2003 was also the year in which a box-set dedicated to Paolo Conte was issued as part of the Einaudi Parole e Canzoni series. This included the book “Si Sbagliava da Professionisti”, in which Conte made rare comments on some of his songs. The introduction is written by Andrea Camilleri and the Oscar winner Nicola Piovani. The box also contains a DVD, produced by Renzo Fantini, in which Paolo Conte talks about his art in a lengthy video interview, another rare event.
Nine years after his last album of new songs, Elegia was released in 2004, with 13 new tracks from the Asti singer-songwriter. An album of great artistic maturity, for the poetic and musical quality of the songs which are truly original in terms of composition. In a search for essential artistic expressiveness, Conte sings about the elegy of life, or better of a life that is worth living.
In 2005 Paolo Conte Live Arena di Verona was released on CD and DVD. The tracklist is the same on both (the concert at the Verona Arena), with the same songs, eight of which had not formerly been available in a live version: the six from “Elegia” plus “La Donna d’Inverno” and “Gioco d’Azzardo”. The CD also contains an brand new song, “Cuanta Pasión”, recorded in the studio with the contribution of guitarist Mario Reyes from the Gypsy Kings family and of the Spanish singer, Carmen Amor.

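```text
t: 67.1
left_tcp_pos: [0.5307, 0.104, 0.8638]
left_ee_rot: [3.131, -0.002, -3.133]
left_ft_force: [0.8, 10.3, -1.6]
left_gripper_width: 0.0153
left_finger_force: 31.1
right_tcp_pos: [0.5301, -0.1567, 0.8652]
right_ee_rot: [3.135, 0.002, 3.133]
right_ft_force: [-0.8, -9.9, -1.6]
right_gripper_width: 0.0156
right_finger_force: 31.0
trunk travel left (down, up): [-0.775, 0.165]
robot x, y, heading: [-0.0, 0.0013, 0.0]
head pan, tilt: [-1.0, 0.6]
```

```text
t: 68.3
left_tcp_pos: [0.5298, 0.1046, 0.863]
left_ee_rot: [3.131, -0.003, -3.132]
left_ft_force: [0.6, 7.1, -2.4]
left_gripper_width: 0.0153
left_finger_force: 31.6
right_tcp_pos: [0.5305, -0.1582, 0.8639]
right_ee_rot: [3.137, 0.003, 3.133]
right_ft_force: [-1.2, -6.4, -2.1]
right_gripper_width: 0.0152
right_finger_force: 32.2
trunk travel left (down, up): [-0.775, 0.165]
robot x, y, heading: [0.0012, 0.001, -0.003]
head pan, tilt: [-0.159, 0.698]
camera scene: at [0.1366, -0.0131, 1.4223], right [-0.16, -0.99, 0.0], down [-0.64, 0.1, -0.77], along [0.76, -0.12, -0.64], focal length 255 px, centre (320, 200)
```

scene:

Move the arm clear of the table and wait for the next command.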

On May 24 2007, he was awarded an honoris causa degree in painting by the Academy of Fine Arts at Catanzaro, where he gave a lecture entitled “Razmataz – La Bellissima Negritudine”.
On June 25 2008, the concert “Paolò Symphonique” made its debut performance in Lyons, France. This was a musical project proposed by the Lyons Auditorium and the Lyons National Orchestra conducted by Bruno Fontaine. Each concert includes a first part with Paolo Conte performing with his historic group and a second part in which they are joined by the great Symphony Orchestra. The repertoire includes many well-known songs and a few new ones. Following the debut in Lyons, the first dates for this new musical adventure are July 31 2008 in Athens with the Greek Radio TV (ERT) Symphony Orchestra and September 5 and 6 2008 in Paris with the Orchestre National d’Ile de France.